Goode remembers being approached by a Stock Car driver during that 1958-1959 season who was spruiking the virtues of a bunch of young lads who reckoned they could sing.
“This driver said to me one day, ‘listen I’ve got some young lads that live over the road to the Showgrounds at Redcliffe and they want to come and sing out of the back of a truck during the Speedway’.”
Goode pondered that it might be a prime opportunity to add a bit of extra entertainment during one of the meetings that featured the Stock Bikes.
“So I agreed and the boys were quickly escorted over the road from their home to the track.”
“I was in the pits lining up the second half of the programme for the first race and I heard them singing over the PA system.”
“I thought ‘shit’ these bloody kids are good. So I got their address and the next day I went to see them and when I got back home I rang Bill Gates who was an announcer at 4BH and he was a good mate of mine.”
This was the first time these young kids – Barry, Maurice, Robin and Andy Gibb – had come to the attention of people who had the right connections for them to become recognised by a record company.
“I think everybody out there knows of the Bee Gees and that’s how things started to happen for them as kids.”
“Bill Gates thought they were terrific and he arranged a meeting with myself for a third time.”
“I remember Bill came to my house at Wavell Heights (northern Brisbane suburb) for dinner before we both went to Redcliffe to see the Gibb boys.”
“He (Bill Gates) said, ‘if you are going to put these blokes on contract what are we going to call them’?. I hadn’t really thought about that.”
“So he said ‘I’ve given it a fair bit of thought and he said seeing that your name is Bill Goode and I’m Bill Gates and the elder boy is Barry Gibb (all initials BG) why don’t we suggest we call them The Bee Gees.”
“So on that night we did and the boys agreed to it and by the end of that week I had brought down contracts for their parents to sign.”
Bill Goode, the speedway driver and accidental Redcliffe Speedway promoter, was about to enter the music business managing and promoting a bunch of young turks originally from the Isle Of Man who had settled in far away Brisbane.
“The contracts were management rights for 15 years and for 33.3 per cent of the take.”
“So I was all set to do this and we sent recordings to every record company we could think of around the world.”
“Some wouldn’t answer.

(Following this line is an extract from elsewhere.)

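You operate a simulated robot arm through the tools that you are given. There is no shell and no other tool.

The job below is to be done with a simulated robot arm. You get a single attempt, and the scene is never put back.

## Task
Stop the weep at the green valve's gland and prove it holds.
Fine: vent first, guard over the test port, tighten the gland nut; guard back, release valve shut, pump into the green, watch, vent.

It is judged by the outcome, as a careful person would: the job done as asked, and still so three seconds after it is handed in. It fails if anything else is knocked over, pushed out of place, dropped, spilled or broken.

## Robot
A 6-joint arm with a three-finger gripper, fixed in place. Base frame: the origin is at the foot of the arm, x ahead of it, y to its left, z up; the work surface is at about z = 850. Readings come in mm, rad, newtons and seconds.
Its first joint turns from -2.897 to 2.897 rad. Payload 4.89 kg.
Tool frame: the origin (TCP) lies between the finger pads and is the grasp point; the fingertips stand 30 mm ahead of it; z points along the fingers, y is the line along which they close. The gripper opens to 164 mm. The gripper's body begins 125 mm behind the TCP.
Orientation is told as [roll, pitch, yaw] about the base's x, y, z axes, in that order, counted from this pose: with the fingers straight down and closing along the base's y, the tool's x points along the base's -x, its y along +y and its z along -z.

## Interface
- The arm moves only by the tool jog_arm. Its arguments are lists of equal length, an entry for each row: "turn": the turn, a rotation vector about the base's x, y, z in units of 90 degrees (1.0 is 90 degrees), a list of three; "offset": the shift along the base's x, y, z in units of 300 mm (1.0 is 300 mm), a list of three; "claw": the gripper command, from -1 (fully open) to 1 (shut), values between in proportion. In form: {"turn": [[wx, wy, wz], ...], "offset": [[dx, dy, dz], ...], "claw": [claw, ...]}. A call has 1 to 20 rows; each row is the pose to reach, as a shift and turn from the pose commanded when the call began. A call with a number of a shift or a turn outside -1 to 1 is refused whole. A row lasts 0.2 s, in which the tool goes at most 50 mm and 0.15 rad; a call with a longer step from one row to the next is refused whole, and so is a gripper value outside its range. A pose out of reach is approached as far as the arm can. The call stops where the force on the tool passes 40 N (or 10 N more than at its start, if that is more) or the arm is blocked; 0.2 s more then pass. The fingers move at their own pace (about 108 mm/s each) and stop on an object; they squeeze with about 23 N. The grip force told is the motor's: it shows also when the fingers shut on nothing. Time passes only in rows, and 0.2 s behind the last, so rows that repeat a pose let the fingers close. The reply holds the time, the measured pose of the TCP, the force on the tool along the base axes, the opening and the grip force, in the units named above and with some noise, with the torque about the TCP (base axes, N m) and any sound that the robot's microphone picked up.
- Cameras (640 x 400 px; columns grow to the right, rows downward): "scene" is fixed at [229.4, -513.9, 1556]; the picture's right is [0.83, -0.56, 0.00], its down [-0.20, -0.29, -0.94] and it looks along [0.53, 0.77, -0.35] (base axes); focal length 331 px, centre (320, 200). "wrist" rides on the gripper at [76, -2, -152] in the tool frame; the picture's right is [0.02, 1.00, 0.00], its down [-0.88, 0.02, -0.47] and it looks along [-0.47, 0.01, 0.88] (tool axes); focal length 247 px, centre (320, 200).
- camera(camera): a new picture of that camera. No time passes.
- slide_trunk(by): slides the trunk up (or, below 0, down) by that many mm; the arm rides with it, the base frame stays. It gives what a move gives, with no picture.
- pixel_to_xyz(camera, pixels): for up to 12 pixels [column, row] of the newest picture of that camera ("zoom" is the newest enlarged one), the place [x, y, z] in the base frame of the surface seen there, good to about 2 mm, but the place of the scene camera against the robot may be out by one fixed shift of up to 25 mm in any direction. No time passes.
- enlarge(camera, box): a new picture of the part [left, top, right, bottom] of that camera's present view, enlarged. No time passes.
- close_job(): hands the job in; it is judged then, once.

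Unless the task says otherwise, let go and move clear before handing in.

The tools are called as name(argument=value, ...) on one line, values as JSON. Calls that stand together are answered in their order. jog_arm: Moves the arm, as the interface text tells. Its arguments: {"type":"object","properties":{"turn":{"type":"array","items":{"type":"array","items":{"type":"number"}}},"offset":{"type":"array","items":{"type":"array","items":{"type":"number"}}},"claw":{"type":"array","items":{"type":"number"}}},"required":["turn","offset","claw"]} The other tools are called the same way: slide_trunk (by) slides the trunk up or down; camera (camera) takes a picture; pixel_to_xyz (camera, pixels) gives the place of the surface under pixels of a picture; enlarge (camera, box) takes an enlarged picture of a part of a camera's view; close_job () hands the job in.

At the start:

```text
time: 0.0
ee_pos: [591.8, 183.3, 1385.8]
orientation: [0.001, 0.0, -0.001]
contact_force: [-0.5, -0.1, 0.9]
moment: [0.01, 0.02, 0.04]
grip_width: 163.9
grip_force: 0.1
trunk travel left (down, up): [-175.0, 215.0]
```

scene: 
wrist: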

Some answered and said they are a bit young and underdone and they would contact us when they get a bit older.”
“Then around this time (1959/1960) we had an enormous credit squeeze. There was something like 17 per cent unemployment and I had a building company and it went to the wall because we couldn’t pay our bills.”
“So I had about $60,000 pounds owing to creditors and I had about $100,000 pounds owing to me from the Housing Commission who I was building houses for.”
“At the same time Hugh Gibb, the father of the boys, was in my office every morning wanting to know whether there was any nibbles from record companies or any developments on getting a gig anywhere.”
“I remember thinking I just couldn’t handle it with the business in dire straights.”
“I had kids and a house that I’d mortgaged to the hilt to try to save my company and I’d just taken on a lease of a new Rambler car.”
It was in this predicament that Goode understandably made the decision to back away from handling this unknown pop group, the Bee Gees.
In this case, hindsight is the cruellest form perception a human can have.
“It would have been marvellous wouldn’t it’?,” Goode said, thinking of the fame and fortune that came the way of The Bee Gees.
“In the end I asked Bill Gates whether he would like to take over trying to get the kids up and front. He said, ‘I’m a radio announcer, not a businessman and I wouldn’t know how to go about it’.”
“The plan was that once we had got the boys up and running, a bloke from 4BH who was a salesman who I had put on the contract was going to travel around and get all the forward bookings etc.”
“But in the end I just said to Hugh Gibb, ‘look here’s the original of the contract. You look after them and that was the end of my involvement with The Bee Gees.”
These days Bill Goode lives in Brisbane and has been coerced into writing a book on his life story. It is currently a ‘work-in-progress’.
“I’ve always lived my life at 150mph and I’ve almost slowed down now to a dead stop,” the spritely 81-year-old said.
“I have just finished chapter one and I have a good title in mind – ‘An Angel On My Shoulder’.”